What makes Lecce a must in your tour around Salento is its richness in art and culture.

The town boasts of having an exceptional monumental heritage and historical remains dating back to Roman, Middle and Renaissance age.

You will be fascinated by the playful fanciful flamboyant Leccese Baroque architecture which extravagantly characterizes monuments, churches and palaces and covers balconies of the historic centre.

The old town, surrounded by its ancient walls, bears the mark of the 17th century, a period of extraordinary artistic cultural ferment.

Behind every corner in Lecce are marvellous stone jewels taking the form of grotesque masks, volutes, saints, caryatids, puttos

(cherubs) and crosiers, carved from the local limestone, the so-called pietra leccese.

This pietra leccese is golden, soft to carve and become hard and amber only with the passing of time.

The monument which best represents Leccese Baroque style is undoubtedly the Basilica di Santa Croce with its richly decorated façade and its rose window, which has become the symbol of Lecce.

Close to the cathedral is Piazza Sant’Oronzo, the big civic heart of the town, and the Castello built by Carlo V in the 16th century.

The square is named after the statue of the Lecce’s patron saint, which is perched on a column erected in the 17th century in honour of the saint, who is reputed to have cured the plague in Lecce in 1656.

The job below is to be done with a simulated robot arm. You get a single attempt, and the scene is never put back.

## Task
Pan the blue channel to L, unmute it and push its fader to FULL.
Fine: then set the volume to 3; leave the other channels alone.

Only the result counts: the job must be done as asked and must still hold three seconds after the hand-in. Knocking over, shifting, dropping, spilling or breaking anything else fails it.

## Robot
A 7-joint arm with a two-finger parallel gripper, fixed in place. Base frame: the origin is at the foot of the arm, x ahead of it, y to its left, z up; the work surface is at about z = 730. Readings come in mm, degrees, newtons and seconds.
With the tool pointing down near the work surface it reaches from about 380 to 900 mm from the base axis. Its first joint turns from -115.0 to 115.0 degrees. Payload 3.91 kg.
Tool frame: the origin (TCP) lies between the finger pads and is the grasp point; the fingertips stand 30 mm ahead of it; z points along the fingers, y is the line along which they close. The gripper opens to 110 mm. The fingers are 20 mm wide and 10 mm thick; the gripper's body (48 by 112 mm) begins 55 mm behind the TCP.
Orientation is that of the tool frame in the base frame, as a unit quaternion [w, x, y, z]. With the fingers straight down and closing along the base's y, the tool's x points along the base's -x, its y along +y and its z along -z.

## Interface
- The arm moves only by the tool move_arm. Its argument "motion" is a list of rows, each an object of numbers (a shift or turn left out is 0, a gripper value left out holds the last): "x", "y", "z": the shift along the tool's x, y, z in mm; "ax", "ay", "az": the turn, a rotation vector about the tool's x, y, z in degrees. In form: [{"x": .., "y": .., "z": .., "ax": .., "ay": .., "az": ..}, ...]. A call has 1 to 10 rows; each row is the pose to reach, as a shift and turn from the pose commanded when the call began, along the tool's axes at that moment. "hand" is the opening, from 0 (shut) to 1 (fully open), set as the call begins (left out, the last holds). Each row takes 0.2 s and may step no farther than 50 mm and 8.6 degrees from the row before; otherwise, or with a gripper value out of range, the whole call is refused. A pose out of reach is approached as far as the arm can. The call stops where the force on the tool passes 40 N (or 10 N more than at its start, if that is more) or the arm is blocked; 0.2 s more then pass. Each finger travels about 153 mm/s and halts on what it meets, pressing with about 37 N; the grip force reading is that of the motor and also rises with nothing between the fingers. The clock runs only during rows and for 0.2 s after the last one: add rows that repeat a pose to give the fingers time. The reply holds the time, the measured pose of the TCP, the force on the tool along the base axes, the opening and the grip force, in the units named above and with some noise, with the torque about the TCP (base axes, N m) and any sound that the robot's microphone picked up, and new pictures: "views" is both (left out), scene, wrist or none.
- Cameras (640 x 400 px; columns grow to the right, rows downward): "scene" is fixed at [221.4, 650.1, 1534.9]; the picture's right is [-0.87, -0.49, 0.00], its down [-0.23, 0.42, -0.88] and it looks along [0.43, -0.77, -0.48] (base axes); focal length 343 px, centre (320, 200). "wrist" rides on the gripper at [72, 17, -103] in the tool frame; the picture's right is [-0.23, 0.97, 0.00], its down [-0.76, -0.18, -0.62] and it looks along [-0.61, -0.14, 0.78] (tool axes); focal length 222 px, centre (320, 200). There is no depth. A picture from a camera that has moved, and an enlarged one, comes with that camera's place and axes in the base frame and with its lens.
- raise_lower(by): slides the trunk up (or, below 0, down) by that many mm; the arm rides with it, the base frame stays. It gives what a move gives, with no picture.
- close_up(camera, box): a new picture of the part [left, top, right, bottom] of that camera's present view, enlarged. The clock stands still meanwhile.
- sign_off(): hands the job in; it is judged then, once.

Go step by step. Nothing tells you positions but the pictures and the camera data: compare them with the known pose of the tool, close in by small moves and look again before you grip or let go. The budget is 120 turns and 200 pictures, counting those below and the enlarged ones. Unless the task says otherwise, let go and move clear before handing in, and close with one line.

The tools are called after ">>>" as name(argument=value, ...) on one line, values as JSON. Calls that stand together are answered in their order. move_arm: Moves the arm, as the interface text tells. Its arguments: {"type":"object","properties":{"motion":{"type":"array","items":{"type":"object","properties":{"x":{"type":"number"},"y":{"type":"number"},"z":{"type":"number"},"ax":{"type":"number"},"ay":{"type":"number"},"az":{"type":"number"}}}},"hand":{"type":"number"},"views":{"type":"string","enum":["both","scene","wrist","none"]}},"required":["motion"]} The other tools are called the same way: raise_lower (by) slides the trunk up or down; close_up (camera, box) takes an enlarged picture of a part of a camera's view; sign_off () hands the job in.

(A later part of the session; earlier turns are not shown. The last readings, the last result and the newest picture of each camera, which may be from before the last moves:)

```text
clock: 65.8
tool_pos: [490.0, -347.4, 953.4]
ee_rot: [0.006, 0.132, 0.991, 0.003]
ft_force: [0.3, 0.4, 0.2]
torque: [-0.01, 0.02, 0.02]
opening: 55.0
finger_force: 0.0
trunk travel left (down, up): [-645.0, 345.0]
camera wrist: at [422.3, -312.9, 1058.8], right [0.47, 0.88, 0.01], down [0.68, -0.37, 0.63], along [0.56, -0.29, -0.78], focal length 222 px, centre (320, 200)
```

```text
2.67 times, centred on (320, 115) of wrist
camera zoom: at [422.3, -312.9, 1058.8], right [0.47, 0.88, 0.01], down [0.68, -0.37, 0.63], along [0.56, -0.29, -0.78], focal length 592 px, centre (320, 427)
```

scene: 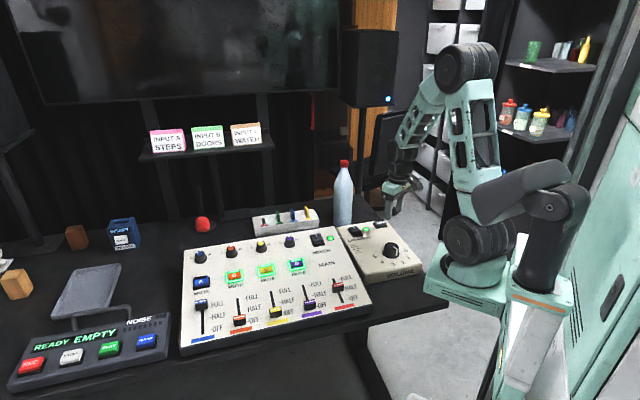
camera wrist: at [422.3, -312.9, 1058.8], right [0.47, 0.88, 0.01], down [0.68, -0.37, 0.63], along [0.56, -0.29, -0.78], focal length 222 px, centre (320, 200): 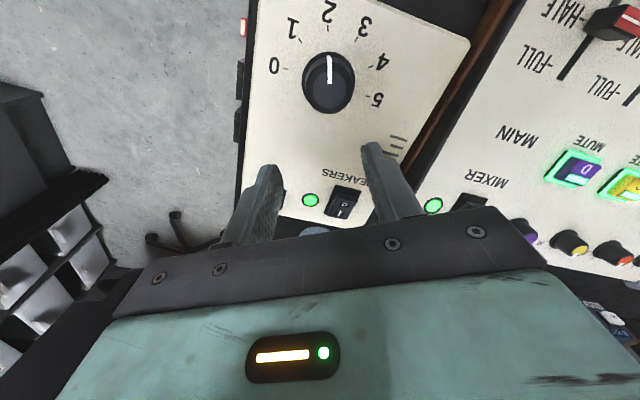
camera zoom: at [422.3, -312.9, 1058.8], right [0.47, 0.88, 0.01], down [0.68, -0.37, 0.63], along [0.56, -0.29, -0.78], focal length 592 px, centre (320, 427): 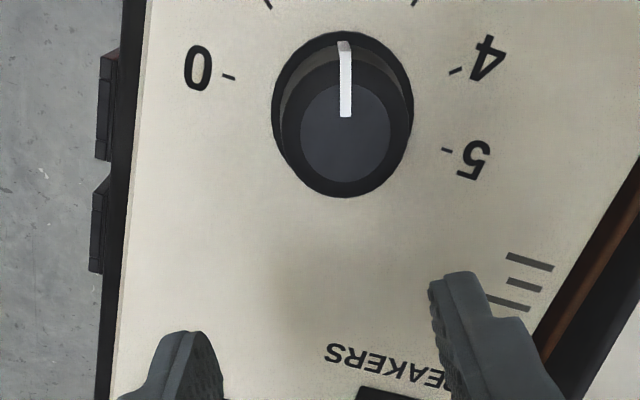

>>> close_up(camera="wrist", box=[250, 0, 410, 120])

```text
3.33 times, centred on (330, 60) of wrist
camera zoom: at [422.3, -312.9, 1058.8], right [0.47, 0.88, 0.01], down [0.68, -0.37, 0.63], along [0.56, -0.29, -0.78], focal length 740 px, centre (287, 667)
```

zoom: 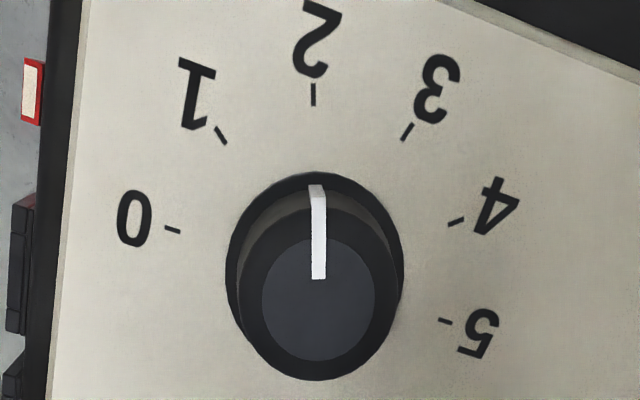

Among the most well kept monuments of the ancient heritage of Lecce is the Roman amphitheatre, which is half-buried and occupies most of the square.

From Piazza Sant’Oronzo, walking down Corso Vittorio Emanuele and then Via Libertini, you can reach Piazza Duomo and there enjoy its beauty.

Piazza Duomo is a wonderful example of enclosed square surrounded by the Cattedrale along with the campanile (bell tower), the Seminario and Palazzo Vescovile Palaces.

In the historic centre is a multitude of elegant shops and ancient handicraft workshops, such as those, where papier-mache and pietra leccese are worked. But also workshops of the new generation’s craftsmanship of Lecce, which is promoting the manufacturing of the local materials in a new and innovative way.